The company’s fourth generation of leaders is heavily involved in social media, and uses it as a recruiting tool to reach an entirely new generation of employee. The company has active Twitter, Facebook, Instagram, Pinterest, Houzz, and LinkedIn profiles.
“We’ve recruited people through Facebook,” Grant says. “We found a truck driver that way. Facebook was a lowkey way to start a conversation. Now he’s here and we hope to keep him a long time.”
Grant says the company is always in recruitment mode. When they meet someone in the community, or continually witness or hear positive things about someone, they proactively approach that person. They let them know they’d be a good fit and ask if they have interest in a meeting.

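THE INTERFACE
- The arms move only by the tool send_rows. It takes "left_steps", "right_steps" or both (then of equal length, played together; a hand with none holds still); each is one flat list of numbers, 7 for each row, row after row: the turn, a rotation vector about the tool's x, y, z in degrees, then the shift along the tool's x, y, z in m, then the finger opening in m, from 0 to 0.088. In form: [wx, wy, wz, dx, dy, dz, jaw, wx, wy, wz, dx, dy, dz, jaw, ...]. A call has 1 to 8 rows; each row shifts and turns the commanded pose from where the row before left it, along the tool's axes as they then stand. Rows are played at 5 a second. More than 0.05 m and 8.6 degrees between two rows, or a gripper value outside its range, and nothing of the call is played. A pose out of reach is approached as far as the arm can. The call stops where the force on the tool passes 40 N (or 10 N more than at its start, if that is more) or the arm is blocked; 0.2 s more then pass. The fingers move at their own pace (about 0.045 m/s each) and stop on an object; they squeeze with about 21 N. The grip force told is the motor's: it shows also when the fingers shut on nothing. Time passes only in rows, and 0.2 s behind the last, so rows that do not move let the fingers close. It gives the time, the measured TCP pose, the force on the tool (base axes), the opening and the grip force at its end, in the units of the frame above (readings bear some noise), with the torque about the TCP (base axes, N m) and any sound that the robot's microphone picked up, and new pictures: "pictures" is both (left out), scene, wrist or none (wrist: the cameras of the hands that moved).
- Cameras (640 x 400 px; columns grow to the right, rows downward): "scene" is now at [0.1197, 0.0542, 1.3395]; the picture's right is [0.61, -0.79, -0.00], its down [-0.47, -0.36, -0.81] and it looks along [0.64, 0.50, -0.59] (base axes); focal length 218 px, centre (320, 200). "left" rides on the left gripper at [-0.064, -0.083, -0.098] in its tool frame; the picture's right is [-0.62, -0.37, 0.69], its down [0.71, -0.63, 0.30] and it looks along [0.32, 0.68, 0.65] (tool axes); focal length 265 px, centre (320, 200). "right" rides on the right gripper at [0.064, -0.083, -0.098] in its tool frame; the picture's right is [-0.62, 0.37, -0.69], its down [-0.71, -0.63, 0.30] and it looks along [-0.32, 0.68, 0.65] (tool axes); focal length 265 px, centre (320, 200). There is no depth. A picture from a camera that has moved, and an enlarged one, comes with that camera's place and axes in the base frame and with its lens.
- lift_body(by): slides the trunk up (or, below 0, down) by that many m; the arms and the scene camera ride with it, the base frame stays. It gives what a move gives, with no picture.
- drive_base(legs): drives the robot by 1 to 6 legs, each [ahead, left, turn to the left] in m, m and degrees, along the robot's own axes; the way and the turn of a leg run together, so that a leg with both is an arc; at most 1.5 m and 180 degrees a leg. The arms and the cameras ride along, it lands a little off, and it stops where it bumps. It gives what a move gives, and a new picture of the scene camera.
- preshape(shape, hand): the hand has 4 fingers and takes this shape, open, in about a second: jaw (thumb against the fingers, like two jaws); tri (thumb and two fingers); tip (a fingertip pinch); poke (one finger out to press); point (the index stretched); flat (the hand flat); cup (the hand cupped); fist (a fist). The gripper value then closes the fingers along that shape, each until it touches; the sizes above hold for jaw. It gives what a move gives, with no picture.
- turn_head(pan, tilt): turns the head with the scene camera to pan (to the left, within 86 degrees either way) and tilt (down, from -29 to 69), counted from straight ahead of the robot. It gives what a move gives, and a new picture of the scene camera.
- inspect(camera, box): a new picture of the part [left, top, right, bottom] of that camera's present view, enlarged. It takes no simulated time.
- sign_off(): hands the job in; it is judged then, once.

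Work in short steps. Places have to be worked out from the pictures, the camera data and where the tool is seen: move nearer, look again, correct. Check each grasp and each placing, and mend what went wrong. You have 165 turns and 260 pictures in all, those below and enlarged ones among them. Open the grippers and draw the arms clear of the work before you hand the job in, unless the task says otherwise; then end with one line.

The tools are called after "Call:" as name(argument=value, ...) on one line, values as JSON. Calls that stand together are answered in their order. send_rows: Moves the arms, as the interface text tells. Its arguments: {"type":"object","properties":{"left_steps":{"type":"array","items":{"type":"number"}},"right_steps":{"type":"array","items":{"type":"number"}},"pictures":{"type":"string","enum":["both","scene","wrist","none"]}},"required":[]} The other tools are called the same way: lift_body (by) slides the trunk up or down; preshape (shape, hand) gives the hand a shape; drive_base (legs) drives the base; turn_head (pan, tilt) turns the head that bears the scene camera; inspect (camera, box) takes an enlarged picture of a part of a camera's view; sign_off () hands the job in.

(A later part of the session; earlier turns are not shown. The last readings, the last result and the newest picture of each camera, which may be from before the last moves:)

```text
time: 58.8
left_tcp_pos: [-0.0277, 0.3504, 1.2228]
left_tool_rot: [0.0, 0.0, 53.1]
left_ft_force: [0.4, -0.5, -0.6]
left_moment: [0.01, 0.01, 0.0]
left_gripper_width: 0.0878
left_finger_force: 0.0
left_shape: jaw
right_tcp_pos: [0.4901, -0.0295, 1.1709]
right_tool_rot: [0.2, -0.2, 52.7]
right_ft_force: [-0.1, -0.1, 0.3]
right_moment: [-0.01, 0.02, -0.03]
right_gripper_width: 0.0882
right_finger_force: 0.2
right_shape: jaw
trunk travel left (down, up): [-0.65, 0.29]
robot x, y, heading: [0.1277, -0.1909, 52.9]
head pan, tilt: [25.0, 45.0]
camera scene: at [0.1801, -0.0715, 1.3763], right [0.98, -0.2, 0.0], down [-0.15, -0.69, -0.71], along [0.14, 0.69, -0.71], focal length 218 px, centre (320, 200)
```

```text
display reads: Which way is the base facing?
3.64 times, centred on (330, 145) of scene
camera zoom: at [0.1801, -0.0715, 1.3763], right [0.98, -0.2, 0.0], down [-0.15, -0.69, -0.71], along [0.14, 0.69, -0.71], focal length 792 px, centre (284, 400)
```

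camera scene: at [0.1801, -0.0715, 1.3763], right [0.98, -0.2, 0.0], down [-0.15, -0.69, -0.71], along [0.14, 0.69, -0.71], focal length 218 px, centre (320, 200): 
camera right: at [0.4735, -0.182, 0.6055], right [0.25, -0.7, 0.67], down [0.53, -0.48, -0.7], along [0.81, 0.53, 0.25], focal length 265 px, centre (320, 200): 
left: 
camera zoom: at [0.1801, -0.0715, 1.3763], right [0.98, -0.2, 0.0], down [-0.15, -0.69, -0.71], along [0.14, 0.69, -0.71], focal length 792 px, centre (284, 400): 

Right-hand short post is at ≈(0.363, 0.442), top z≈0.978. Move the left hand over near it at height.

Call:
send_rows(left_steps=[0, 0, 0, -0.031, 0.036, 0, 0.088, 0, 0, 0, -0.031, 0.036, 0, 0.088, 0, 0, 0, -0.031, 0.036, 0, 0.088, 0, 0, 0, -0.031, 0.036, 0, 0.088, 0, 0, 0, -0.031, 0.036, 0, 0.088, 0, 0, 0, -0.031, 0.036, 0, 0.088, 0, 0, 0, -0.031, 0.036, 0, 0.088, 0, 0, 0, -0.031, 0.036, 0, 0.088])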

“People are impressed when you call them and say you’ve heard positive things about them. They’re intrigued. They may not be hearing that where they are currently working,” he said.
Grant and Clay are leaving their own marks on the company. They’ve introduced a business book club to the sales staff in which staff members read and discuss a book. They’re also introducing business and sales podcasts and they’ve appeared on a recent episode of Bradley Hartmann’s Behind Your Back podcast.
While the fourth generation helps the company focus on the latest technologies and business processes in smalltown Iowa, the Leavitts say their focus is ultimately on sustainable growth. In the company’s 98-year history, there has never been a layoff or reduction of hours at Marcus Lumber, and the ownership team intends to keep it that way.
The succession plan from third to fourth generation has been in the works for a while, Clay says. As a family business, it was clear when Clay and Grant came back after school and work at other companies that they would soon buy into the business.
“The succession plan, in a broad sense, has been going on since we came down here and used to pretend to drive trucks at night when my dad worked here,” Clay says.